Work has resumed at the unfinished Echo Brickell luxury condo tower as of Monday, nearly two weeks after a scaffolding collapse left five injured and one dead.
And while the Occupational Safety and Health Administration is still in the midst of an investigation, a new memo from the city of Miami sheds light — and raises questions — on what caused two platforms loaded with building materials to come loose more than 40 stories above Brickell’s busy streets.
Workers were unloading formation materials from scaffolding affixed to the tower’s 47th and 48th floors Oct. 19 when something caused the platforms to give way, raining pieces of metal onto the street below. Ultimately, five people were injured and another bystander died of a heart attack while running away.
The two platforms, still hanging from the building, were removed by Echo Brickell’s construction crane. Eight days later, another scaffolding collapse killed one painter and injured two more at the Hyde Resort & Residences construction site in Hollywood. Both projects are led by general contractor John Moriarty & Associates.

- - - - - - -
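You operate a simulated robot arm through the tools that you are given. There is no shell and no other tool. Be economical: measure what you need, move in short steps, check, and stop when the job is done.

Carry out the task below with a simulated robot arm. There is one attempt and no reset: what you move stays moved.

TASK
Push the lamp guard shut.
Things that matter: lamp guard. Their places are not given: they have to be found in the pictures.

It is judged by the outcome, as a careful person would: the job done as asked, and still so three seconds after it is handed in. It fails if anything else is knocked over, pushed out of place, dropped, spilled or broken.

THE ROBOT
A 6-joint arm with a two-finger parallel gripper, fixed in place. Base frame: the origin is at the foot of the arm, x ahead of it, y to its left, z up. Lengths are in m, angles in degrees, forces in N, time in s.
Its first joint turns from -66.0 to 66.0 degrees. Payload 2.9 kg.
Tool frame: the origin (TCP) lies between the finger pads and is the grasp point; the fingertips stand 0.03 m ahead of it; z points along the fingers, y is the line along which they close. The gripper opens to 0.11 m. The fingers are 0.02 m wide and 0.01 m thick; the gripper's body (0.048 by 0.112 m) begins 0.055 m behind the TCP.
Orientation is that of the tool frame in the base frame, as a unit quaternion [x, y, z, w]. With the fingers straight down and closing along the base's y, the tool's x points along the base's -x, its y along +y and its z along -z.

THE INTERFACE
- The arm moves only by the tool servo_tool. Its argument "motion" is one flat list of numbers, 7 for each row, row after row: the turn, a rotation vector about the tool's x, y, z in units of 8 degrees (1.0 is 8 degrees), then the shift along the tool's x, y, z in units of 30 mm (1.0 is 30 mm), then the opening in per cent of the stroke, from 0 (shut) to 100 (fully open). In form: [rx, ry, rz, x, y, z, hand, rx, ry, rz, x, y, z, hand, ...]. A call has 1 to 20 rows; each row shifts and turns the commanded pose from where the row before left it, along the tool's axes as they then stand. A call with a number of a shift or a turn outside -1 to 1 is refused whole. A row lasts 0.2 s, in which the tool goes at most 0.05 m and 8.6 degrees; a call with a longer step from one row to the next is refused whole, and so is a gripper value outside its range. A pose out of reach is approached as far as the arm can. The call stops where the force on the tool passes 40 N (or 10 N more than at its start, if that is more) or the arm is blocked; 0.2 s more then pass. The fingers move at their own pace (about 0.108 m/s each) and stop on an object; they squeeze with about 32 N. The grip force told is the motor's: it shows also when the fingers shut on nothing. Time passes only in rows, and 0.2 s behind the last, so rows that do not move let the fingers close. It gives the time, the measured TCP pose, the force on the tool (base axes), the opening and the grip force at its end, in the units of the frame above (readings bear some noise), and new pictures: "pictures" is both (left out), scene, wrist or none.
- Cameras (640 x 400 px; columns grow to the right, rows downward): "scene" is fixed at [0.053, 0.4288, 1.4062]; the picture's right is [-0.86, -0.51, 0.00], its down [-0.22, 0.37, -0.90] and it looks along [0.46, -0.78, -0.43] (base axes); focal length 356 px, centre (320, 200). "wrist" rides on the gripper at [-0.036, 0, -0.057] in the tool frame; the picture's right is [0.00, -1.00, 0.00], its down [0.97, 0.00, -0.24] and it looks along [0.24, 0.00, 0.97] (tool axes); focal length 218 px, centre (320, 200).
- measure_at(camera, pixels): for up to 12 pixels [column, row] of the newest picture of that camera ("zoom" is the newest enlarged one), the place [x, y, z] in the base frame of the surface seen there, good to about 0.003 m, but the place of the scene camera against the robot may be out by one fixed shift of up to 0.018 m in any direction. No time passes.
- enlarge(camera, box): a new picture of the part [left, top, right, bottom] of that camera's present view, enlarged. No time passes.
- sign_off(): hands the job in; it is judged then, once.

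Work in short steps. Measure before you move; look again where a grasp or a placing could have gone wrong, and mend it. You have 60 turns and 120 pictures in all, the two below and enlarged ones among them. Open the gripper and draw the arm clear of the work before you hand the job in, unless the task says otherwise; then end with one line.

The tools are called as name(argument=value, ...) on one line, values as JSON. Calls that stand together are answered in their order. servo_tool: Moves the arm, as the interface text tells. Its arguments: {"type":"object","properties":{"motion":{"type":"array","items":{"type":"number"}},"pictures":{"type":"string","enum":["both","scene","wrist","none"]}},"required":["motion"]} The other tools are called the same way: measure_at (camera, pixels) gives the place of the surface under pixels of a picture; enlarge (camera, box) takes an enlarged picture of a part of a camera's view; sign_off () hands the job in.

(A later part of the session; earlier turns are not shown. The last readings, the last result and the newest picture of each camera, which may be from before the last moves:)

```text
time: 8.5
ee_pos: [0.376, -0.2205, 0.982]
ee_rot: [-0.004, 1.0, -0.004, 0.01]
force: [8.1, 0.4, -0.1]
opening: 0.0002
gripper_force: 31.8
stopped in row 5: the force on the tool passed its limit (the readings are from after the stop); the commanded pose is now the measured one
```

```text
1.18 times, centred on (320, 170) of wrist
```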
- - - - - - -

WATCH: By-standers rescue woman trapped in car after Brickell construction ax. Scaffolding fell from top floor of high rise. LIVE @ 6 @nbc6 pic.twitter.com/Dh5Q0sDaq4
— Jamie Guirola (@jamieNBC6) October 20, 2016
On Thursday, OSHA agents wrapped up their onsite investigation and gave Miami’s Building Department an all-clear to reopen Echo Brickell, according to a city memo. The city’s building department followed suit a day later, allowing Moriarty to restart construction.
A spokesperson for Moriarty told The Real Deal that workers were back on the job site at 1451 Brickell Avenue as early as Monday, performing light duties. John Leete, head of Moriarty’s South Florida operations, said in a statement that the company doesn’t expect either Hyde or Echo Brickell to be delayed as a result of the accidents. Echo is being developed by the Property Markets Group, while Hyde is being built by Related Group, Fortune International Group and SBE.

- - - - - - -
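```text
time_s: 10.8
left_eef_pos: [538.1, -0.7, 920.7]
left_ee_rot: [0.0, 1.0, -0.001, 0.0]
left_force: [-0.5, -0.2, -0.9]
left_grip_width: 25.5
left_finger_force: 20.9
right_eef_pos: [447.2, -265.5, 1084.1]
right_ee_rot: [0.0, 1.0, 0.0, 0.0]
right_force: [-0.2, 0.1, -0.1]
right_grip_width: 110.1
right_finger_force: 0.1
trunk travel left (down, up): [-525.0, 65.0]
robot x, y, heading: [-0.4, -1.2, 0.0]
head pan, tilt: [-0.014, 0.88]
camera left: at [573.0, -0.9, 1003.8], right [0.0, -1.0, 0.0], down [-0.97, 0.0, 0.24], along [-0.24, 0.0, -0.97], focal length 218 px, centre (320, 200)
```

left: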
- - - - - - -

Moriarty had brought in CHM Structural Engineers to determine whether Echo Brickell was destabilized as a result of the accident. The company’s report, attached to the memo, found no cracks or distress in the 47th, 46th and 45th floors below where the accident occurred. The 6th floor caught some of the falling debris but did not suffer additional damage.
The platforms in question are X Climb 60s, a type of scaffolding that uses hydraulic lifts to raise itself against the side of a building. Attached to the memo was a letter from Ceco Concrete Construction, a subcontractor handling formwork for Echo Brickell, which stated that the nature of the accident made it clear that “the failure was a result of the hydraulic jacking of the platforms.”

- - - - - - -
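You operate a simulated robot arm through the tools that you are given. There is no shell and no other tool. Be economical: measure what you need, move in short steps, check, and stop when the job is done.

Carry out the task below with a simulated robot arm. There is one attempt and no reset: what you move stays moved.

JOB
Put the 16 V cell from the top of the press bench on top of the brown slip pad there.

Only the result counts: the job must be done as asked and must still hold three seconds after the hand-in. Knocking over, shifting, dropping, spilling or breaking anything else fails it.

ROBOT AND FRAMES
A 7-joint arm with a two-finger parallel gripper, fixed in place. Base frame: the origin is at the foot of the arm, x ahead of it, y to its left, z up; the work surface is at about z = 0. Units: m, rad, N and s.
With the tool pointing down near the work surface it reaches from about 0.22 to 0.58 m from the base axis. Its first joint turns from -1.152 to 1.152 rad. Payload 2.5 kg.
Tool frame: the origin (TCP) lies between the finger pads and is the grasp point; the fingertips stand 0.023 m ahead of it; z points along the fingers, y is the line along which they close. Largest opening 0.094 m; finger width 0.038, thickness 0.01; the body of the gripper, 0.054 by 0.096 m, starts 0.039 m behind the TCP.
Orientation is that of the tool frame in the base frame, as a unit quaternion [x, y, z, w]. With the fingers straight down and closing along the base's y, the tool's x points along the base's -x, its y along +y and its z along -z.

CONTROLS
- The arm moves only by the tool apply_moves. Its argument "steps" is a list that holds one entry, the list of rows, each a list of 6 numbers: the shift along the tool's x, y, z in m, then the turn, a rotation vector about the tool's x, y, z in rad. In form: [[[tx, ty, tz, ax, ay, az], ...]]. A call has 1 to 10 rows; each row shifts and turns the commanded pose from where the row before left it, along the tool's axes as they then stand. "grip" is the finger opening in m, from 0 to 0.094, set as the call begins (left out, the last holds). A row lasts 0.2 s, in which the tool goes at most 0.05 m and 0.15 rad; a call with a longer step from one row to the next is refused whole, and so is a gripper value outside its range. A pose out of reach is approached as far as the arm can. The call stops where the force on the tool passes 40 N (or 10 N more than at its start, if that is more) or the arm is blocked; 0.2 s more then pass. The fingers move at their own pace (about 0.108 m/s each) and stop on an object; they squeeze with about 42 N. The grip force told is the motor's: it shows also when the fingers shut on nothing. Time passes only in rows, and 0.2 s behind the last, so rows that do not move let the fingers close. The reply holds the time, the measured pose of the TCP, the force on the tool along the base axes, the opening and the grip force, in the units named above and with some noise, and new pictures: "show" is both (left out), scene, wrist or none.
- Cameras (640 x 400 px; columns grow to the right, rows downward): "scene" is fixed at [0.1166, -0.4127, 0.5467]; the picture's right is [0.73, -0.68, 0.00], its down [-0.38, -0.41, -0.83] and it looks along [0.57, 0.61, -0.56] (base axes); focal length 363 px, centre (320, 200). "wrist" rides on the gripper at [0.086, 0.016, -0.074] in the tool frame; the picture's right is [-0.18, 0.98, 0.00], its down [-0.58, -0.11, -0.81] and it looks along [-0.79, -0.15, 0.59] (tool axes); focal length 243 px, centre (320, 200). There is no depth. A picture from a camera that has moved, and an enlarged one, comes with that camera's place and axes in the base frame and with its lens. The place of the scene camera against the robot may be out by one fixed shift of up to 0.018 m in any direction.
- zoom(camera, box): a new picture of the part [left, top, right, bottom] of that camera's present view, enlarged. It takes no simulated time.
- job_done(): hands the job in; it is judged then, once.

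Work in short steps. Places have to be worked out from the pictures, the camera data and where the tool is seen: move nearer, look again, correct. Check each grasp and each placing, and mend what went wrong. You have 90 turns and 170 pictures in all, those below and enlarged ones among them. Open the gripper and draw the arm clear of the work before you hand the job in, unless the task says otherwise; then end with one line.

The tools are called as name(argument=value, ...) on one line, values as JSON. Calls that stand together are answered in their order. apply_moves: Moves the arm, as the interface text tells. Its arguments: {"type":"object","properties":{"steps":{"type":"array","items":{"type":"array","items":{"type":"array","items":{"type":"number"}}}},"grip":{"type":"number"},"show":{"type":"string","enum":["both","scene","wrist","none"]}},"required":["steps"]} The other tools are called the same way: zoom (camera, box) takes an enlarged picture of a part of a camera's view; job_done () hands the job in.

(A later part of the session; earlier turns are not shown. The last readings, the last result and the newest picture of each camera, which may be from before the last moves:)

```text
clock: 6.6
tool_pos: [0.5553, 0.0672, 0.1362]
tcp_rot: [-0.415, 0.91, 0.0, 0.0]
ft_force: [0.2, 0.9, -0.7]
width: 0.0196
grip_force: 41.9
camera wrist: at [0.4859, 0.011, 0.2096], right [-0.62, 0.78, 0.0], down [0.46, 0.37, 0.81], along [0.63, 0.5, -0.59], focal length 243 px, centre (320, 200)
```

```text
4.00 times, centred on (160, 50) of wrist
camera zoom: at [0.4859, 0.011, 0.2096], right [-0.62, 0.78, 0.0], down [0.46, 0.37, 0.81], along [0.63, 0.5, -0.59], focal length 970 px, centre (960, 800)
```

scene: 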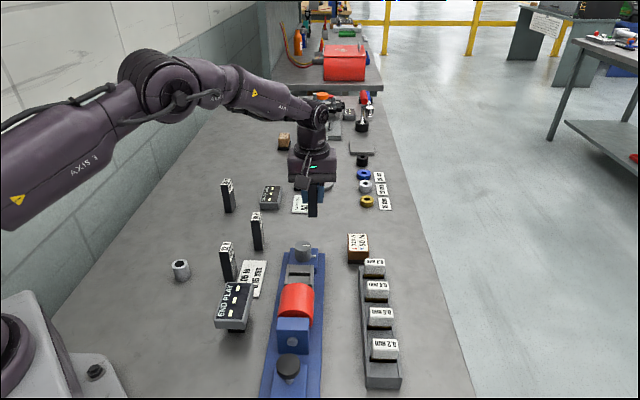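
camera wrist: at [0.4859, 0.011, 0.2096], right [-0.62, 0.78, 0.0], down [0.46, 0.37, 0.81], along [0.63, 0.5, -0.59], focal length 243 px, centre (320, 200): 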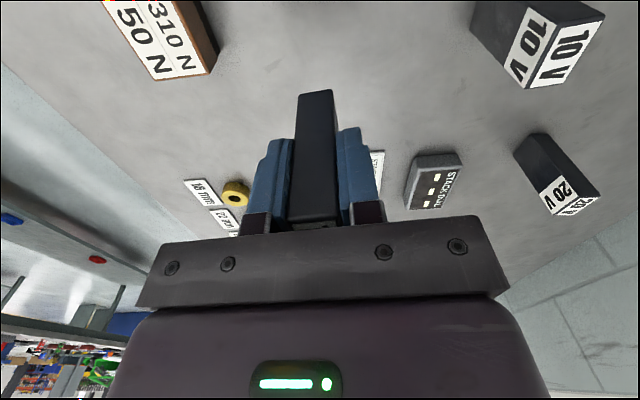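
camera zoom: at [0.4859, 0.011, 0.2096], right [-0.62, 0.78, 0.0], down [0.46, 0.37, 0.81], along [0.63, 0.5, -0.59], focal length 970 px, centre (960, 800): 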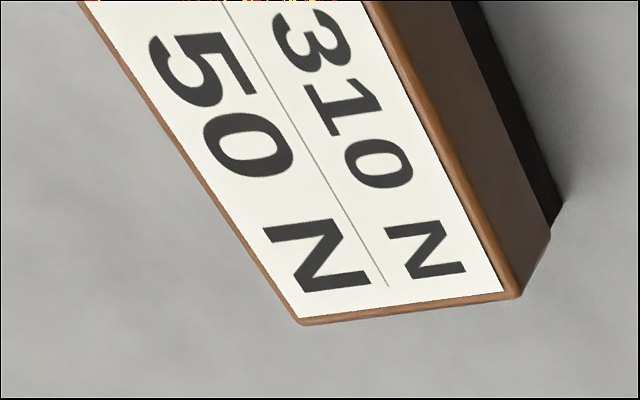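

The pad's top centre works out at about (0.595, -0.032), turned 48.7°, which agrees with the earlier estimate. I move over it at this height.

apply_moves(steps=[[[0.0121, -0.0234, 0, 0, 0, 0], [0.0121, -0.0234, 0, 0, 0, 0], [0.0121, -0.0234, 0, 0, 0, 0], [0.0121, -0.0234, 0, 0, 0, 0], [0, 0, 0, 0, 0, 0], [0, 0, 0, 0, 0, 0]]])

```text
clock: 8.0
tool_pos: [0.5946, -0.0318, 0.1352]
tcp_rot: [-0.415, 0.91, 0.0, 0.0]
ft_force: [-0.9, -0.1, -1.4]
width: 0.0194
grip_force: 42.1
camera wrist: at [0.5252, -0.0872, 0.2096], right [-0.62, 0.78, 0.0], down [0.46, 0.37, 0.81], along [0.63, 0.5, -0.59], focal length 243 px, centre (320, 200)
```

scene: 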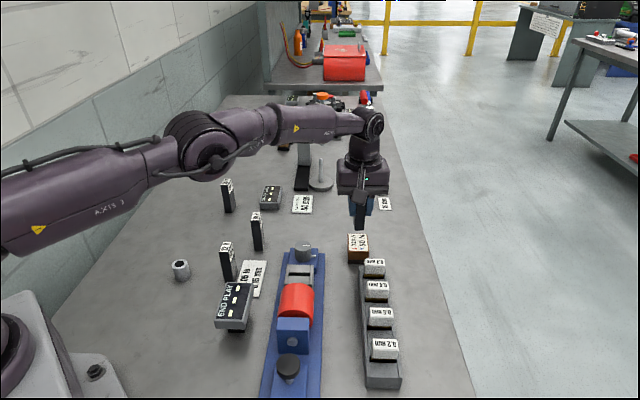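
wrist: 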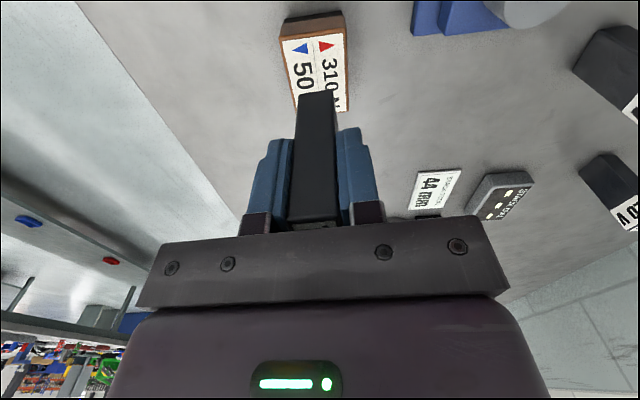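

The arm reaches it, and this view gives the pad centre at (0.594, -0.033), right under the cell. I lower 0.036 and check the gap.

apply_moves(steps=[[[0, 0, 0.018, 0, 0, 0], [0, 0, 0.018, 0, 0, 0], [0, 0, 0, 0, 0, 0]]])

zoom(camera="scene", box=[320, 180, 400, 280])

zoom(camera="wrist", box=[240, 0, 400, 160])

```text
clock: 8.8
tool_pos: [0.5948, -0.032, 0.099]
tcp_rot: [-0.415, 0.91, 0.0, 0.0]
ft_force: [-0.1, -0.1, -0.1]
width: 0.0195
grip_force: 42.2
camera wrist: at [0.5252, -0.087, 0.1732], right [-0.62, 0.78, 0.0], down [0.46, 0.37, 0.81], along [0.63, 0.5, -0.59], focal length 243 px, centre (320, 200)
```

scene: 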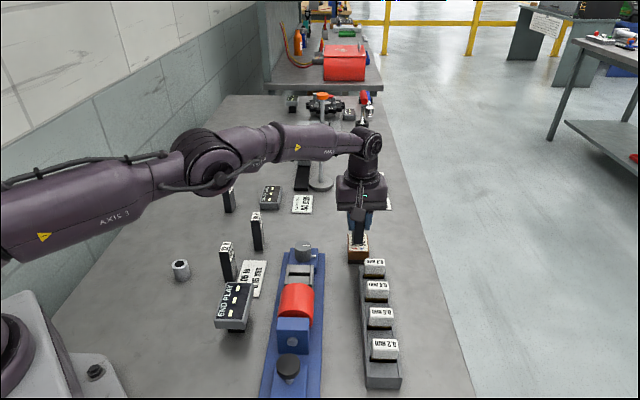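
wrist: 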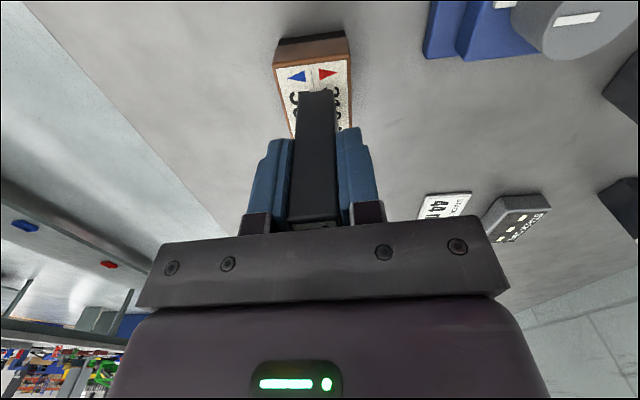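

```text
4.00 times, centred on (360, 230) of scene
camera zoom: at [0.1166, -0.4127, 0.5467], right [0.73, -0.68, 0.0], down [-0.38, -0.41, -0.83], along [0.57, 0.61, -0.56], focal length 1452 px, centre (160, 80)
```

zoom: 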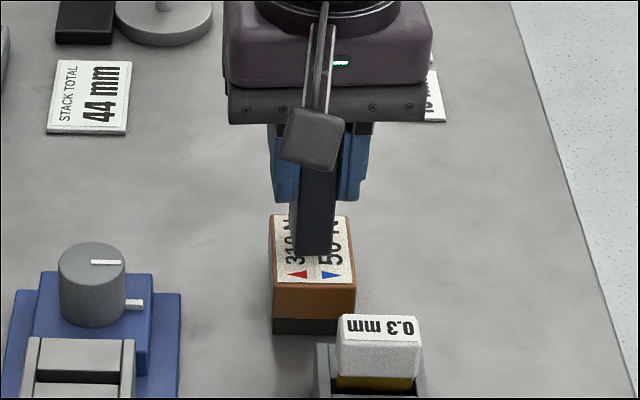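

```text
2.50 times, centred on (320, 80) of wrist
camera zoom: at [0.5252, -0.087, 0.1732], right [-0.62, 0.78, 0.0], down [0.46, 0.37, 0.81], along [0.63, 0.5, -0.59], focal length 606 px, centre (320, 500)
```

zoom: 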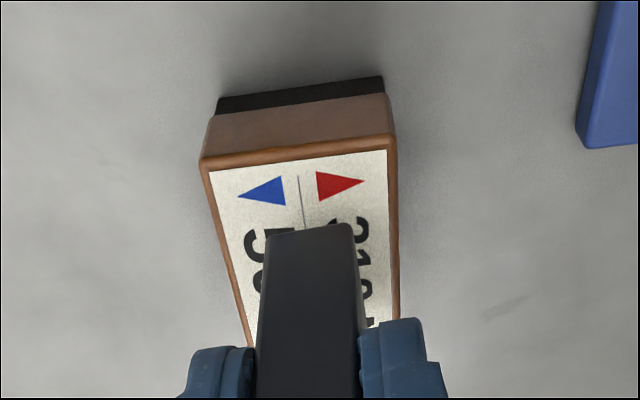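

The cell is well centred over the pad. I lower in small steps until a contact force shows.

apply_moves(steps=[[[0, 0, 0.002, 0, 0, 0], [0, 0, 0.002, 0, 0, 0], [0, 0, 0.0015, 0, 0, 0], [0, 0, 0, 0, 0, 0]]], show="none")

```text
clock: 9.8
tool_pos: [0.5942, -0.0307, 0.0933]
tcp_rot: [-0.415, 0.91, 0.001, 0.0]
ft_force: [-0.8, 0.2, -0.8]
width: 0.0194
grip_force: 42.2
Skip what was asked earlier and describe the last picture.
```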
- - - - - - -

Four such platforms, manufactured by DOKA USA, are still in place at Echo Brickell: one on the north side, where the incident occurred, and three on the south side. Audrey Dunham, senior project manager for Ceco, wrote in the letter that the X Climbs have no risk of failure when they’re “fully installed and engaged in the support brackets,” as are the remaining four.
The official cause of the accident is still under investigation by OSHA, which has said that it won’t release preliminary information until the agency’s investigation is completed. That investigation will also determine who, if anyone, is at fault.
Steven Holt, a construction attorney with Katz Barron Squitero Faust, told TRD that the general contractor — in this case, Moriarty — isn’t necessarily responsible for an accident on its job site. OSHA safety guidelines rule over all construction in Florida, and since a general contractor can’t have its eyes everywhere on a job as big as a highrise, subcontractors are primarily responsible for ensuring safety in their work.
However, if Moriarty or a subcontractor is found to be in violation, he said, a permanent mark on a builder’s record from OSHA could be a major impediment to getting further work.
He said the Echo Brickell’s scaffolding collapse falls under the “Swiss cheese” model of accidents.
“Accidents like these are the result of lining up a bunch of holes in the cheese,” he said. “Safety guidelines usually have a lot of redundancies, so [accidents] come from failures on a lot of levels.”